EXERCISE>
Only the lines from the start of the data through the one containing "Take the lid" belong in your answer; return them exactly. Give them as a Markdown table with the columns Index and Wording: a running number and the line, blank lines left out.
** Start of GIVEN INFORMATION **
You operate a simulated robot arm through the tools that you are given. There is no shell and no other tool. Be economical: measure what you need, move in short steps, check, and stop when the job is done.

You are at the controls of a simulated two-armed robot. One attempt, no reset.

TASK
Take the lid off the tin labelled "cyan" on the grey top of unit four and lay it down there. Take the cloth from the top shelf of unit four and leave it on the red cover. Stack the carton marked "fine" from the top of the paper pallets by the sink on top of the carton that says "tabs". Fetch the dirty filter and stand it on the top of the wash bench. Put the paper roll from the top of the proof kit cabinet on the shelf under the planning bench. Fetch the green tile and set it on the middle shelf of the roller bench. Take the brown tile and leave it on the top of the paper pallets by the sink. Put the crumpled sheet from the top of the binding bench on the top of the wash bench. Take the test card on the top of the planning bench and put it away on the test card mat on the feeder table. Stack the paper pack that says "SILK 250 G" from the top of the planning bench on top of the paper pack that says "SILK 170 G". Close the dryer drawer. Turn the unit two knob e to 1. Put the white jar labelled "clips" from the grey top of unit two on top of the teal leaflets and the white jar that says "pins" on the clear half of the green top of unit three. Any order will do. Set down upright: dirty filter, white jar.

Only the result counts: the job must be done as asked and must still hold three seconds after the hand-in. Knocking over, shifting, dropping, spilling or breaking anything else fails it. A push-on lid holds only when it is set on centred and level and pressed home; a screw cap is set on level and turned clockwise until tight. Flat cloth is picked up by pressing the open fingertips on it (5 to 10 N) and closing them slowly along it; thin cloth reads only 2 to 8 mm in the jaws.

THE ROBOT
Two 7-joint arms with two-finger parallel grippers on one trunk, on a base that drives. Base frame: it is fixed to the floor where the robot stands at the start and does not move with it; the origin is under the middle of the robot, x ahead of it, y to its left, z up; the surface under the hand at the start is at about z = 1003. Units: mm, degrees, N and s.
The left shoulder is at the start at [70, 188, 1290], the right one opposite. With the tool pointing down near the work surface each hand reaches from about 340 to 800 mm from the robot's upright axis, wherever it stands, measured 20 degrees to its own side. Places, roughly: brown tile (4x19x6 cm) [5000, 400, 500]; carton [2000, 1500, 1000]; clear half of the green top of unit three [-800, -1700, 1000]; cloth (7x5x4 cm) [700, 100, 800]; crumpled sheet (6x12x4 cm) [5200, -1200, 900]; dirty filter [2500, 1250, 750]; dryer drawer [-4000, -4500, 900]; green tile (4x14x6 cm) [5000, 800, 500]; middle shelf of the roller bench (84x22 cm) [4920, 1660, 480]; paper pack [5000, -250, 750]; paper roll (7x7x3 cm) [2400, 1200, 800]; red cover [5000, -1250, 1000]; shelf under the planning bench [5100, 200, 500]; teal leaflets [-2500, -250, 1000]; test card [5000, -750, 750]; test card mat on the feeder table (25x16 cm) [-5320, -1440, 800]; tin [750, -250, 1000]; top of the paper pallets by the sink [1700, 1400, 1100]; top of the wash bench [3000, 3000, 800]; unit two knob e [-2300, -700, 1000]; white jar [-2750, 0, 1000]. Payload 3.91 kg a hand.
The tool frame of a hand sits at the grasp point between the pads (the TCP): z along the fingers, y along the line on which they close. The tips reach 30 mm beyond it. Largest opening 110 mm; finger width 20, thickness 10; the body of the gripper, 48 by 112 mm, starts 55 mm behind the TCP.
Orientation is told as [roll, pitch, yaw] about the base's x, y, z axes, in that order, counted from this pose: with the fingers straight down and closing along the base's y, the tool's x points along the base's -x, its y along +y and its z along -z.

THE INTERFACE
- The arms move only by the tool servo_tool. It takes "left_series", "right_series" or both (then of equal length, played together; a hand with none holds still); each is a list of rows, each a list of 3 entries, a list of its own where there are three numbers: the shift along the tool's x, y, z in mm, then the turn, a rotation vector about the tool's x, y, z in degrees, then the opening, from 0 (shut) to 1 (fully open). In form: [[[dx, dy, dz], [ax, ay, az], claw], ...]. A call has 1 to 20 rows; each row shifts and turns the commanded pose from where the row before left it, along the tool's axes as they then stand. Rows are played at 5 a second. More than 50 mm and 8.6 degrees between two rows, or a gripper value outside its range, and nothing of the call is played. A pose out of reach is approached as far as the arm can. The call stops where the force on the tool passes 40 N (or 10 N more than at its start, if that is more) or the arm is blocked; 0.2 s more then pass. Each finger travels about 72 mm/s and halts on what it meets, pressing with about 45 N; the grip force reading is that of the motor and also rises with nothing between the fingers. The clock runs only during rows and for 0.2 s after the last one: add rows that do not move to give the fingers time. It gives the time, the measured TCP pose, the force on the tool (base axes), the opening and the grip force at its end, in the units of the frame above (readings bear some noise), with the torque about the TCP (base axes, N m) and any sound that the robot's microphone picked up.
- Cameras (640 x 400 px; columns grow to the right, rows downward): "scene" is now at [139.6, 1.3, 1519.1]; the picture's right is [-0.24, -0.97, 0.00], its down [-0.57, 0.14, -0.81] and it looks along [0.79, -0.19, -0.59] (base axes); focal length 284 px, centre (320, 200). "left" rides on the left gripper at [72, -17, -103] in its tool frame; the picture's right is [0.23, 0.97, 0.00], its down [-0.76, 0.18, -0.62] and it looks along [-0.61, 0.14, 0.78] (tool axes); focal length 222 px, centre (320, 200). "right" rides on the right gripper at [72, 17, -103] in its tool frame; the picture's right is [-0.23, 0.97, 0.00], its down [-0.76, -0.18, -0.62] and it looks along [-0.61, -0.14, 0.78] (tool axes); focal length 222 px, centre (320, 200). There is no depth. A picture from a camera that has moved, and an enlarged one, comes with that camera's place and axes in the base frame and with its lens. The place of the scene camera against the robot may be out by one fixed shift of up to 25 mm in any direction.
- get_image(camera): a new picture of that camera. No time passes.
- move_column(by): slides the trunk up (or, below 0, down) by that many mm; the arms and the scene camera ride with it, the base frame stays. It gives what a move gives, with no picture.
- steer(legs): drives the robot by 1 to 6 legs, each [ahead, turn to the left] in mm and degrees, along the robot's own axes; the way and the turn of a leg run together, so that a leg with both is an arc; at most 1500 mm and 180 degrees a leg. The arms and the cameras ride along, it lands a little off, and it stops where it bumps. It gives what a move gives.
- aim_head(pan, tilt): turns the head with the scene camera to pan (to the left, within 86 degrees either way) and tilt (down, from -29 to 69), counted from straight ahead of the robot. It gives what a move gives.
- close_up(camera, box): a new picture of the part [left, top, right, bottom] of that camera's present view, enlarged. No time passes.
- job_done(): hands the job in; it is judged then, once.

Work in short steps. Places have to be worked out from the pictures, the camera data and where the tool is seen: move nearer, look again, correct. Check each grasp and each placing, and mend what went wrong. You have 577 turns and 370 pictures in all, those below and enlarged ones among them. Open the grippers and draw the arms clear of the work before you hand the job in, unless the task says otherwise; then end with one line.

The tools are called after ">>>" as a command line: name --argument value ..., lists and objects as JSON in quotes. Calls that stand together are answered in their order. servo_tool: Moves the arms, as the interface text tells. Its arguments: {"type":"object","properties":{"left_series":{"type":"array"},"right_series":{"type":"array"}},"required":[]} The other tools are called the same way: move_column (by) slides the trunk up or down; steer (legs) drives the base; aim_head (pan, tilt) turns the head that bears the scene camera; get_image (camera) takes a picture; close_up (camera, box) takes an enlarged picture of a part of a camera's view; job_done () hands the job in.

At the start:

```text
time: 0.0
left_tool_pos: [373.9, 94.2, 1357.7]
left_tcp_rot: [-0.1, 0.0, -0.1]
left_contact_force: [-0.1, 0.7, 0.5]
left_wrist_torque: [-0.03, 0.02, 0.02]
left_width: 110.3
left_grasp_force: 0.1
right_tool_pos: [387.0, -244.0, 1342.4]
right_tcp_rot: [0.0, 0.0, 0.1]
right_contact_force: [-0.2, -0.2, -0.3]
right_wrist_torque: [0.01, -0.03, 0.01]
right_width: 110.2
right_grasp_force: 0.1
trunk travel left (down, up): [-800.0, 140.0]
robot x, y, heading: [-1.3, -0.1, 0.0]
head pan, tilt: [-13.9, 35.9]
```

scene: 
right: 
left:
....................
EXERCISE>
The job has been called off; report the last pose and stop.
** End of GIVEN INFORMATION **
ANSWER TO THE EXERCISE>
| Index | Wording |
|---|---|
| 1 | You operate a simulated robot arm through the tools that you are given. There is no shell and no other tool. Be economical: measure what you need, move in short steps, check, and stop when the job is done. |
| 2 | You are at the controls of a simulated two-armed robot. One attempt, no reset. |
| 3 | TASK |
| 4 | Take the lid off the tin labelled "cyan" on the grey top of unit four and lay it down there. Take the cloth from the top shelf of unit four and leave it on the red cover. Stack the carton marked "fine" from the top of the paper pallets by the sink on top of the carton that says "tabs". Fetch the dirty filter and stand it on the top of the wash bench. Put the paper roll from the top of the proof kit cabinet on the shelf under the planning bench. Fetch the green tile and set it on the middle shelf of the roller bench. Take the brown tile and leave it on the top of the paper pallets by the sink. Put the crumpled sheet from the top of the binding bench on the top of the wash bench. Take the test card on the top of the planning bench and put it away on the test card mat on the feeder table. Stack the paper pack that says "SILK 250 G" from the top of the planning bench on top of the paper pack that says "SILK 170 G". Close the dryer drawer. Turn the unit two knob e to 1. Put the white jar labelled "clips" from the grey top of unit two on top of the teal leaflets and the white jar that says "pins" on the clear half of the green top of unit three. Any order will do. Set down upright: dirty filter, white jar. |